10 Wrestling Matches Fans Can’t Agree On
8. Mitsuharu Misawa Vs. Kenta Kobashi - AJPW 26th Anniversary Show
Many - your writer included - perceive the series of singles matches between Kenta Kobashi and Mitsuharu Misawa as the absolute high watermark of professional wrestling.
Brutal masterclasses of untouchable psychology, every last move matters and informs what happens next. Absolutely nothing is deployed arbitrarily - and nothing is deployed without a bone-crunching, wince-inducing degree of realism. If you watch pro wrestling to suspend your disbelief, there is no better example of the art.

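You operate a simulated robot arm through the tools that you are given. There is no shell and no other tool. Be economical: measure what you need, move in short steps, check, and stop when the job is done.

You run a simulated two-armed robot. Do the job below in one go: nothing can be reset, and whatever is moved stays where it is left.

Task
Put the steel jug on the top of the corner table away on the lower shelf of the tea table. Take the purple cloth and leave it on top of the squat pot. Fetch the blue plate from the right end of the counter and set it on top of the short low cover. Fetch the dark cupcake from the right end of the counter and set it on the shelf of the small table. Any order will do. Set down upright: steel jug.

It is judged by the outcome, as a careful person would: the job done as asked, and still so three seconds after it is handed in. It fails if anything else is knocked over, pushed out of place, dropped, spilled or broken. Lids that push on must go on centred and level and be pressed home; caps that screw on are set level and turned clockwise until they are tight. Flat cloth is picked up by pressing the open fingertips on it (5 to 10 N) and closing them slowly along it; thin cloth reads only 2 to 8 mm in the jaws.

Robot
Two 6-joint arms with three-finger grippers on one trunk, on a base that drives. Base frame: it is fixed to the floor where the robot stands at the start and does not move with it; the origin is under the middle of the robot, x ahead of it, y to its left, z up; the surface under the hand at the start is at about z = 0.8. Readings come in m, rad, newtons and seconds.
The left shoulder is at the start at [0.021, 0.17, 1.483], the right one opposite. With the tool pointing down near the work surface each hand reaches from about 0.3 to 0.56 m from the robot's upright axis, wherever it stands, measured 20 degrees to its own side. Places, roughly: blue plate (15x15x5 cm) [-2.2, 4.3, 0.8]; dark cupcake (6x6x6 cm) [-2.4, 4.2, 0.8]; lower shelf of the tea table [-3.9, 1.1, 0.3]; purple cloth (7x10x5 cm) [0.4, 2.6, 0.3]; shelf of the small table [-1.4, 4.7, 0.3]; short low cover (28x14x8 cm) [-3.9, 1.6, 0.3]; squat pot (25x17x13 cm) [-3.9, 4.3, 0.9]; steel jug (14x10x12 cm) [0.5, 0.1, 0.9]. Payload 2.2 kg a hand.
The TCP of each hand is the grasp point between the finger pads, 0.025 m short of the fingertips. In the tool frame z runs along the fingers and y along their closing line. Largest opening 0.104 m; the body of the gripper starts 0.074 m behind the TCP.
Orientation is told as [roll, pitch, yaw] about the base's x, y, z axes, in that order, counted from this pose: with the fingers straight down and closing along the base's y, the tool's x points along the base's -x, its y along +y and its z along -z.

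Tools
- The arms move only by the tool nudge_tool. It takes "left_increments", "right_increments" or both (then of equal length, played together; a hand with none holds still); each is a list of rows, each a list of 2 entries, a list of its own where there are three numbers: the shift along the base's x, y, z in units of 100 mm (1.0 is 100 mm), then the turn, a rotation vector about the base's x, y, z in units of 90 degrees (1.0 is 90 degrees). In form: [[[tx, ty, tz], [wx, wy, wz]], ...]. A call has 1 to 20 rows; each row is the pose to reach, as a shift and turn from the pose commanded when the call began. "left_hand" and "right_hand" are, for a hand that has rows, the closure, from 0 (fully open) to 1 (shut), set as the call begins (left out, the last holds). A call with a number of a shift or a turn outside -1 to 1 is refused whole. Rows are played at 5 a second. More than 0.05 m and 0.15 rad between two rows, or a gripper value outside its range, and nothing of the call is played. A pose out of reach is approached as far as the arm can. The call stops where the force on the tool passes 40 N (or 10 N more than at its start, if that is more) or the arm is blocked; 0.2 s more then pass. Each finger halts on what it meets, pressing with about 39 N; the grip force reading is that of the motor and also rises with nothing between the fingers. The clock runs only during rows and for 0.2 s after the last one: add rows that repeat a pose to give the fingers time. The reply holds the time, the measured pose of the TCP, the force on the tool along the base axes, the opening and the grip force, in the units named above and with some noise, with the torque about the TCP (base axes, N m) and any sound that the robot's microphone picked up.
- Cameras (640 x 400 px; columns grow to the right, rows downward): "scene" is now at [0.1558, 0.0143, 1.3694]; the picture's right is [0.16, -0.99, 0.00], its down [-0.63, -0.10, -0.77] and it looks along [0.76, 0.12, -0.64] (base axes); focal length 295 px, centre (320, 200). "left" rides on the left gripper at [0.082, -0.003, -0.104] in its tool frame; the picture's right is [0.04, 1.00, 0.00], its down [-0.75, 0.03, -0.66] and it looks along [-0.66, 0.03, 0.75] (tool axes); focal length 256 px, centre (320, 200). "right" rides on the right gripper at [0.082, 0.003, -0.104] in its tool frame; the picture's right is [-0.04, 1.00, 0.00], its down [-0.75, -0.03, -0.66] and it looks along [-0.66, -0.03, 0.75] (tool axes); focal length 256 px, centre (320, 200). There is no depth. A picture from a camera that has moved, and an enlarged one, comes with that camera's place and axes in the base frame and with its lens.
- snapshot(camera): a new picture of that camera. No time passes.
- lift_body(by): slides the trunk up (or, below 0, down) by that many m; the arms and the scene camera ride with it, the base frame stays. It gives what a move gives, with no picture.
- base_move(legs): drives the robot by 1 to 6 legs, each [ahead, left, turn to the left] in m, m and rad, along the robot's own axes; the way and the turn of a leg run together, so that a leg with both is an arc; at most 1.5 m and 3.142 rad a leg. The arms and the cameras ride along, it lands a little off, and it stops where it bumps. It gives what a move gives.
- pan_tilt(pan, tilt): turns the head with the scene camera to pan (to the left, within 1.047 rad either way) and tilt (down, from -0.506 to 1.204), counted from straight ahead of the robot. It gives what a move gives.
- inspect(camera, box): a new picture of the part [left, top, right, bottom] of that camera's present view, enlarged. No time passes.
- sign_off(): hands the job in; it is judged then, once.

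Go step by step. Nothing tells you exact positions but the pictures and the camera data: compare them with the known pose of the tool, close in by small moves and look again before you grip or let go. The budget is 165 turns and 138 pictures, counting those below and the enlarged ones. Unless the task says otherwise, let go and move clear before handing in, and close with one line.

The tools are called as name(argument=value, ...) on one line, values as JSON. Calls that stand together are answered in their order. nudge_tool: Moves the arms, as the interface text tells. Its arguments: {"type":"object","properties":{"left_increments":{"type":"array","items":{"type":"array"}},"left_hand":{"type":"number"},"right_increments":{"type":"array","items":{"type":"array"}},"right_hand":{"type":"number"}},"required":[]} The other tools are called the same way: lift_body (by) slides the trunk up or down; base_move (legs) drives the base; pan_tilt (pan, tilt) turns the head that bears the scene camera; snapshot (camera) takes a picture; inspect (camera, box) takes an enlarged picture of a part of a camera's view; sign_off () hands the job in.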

Some of the series' most ardent supporters, however, find the sheer amount of content in the 31/10/1998 iteration difficult to reconcile with what they are willing to accept as plausible. At 43:42 in length, it is already asking a lot of the audience. Given that the first ten minutes are almost entirely comprised of Kobashi, forever the lesser man of the two, unleashing a savage and (kayfabe) career-best onslaught, their suspicions are understandable. The abuse Misawa takes is inhuman.

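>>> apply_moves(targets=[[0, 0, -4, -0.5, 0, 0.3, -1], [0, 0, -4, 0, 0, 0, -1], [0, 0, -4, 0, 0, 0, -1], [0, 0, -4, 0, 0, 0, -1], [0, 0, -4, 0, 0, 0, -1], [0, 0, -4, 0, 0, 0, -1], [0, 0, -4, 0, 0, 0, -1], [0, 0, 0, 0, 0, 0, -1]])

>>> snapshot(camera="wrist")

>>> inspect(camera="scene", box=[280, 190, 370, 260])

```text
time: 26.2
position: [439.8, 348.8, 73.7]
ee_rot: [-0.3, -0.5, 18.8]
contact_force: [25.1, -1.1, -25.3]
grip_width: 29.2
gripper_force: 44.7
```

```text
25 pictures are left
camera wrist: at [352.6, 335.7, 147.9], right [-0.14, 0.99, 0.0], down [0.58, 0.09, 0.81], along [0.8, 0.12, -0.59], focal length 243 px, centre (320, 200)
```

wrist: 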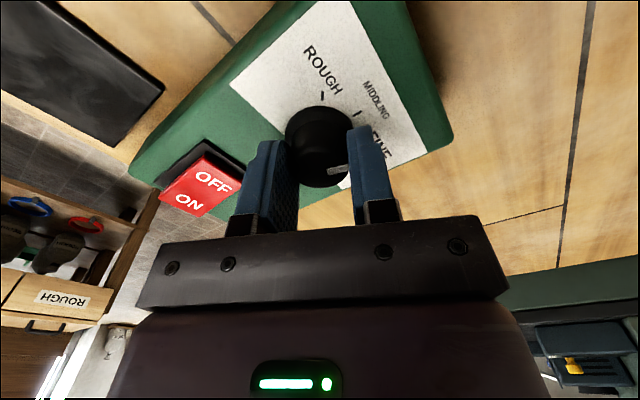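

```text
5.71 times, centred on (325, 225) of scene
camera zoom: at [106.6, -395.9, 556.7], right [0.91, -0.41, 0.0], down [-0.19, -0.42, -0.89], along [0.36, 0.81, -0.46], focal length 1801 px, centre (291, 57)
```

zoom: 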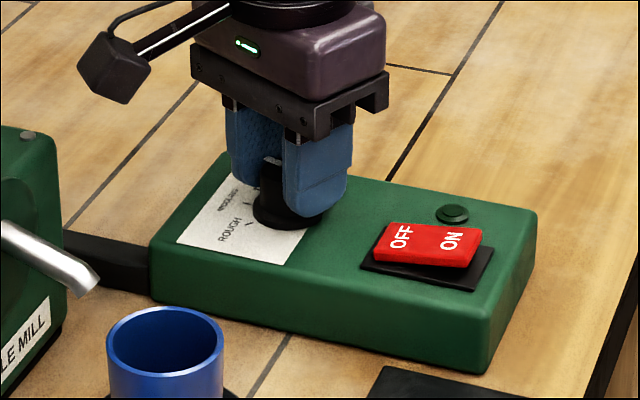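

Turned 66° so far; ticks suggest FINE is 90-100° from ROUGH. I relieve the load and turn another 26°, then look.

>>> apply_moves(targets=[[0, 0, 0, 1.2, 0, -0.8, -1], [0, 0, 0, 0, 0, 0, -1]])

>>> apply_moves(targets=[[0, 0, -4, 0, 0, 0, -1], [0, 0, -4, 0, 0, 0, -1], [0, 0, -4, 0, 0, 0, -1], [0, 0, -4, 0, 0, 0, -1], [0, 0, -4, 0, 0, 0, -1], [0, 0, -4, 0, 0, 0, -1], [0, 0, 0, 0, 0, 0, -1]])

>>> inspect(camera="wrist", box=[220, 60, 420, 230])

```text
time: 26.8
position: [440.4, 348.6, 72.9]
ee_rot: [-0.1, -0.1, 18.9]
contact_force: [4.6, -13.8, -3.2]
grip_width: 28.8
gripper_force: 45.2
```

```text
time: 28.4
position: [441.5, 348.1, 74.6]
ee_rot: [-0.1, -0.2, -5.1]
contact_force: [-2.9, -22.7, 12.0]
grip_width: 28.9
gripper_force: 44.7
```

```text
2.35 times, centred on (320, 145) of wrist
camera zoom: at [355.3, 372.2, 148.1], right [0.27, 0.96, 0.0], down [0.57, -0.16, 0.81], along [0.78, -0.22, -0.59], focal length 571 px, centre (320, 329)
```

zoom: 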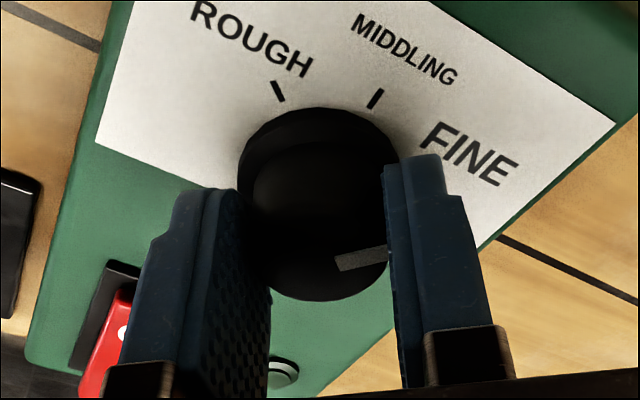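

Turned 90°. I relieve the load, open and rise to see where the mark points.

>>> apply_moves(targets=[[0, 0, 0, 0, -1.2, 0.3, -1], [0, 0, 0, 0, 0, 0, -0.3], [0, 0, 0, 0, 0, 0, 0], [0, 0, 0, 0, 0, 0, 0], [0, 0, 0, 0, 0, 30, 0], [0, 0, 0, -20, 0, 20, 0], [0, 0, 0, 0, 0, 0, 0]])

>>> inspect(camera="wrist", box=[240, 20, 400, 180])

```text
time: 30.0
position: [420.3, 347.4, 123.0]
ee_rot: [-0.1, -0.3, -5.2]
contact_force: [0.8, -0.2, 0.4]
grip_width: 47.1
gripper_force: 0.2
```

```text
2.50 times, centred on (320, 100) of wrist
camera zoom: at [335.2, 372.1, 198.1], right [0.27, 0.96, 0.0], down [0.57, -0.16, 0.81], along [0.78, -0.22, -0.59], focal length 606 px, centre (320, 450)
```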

But so too was Misawa himself. A stoic destroyer, his aura was built through his unprecedented perseverance. The final quarter of the match is a sickening exchange of dangerous neck-centric suplexes - each struck with such ferocity that it was almost impossible to believe that the two men could fight through them. But fight through them they did, in storyline and reality. Those suplexes looked hellish because they were hellish.
The psychology behind the finish wasn't just believable - it was self-evident.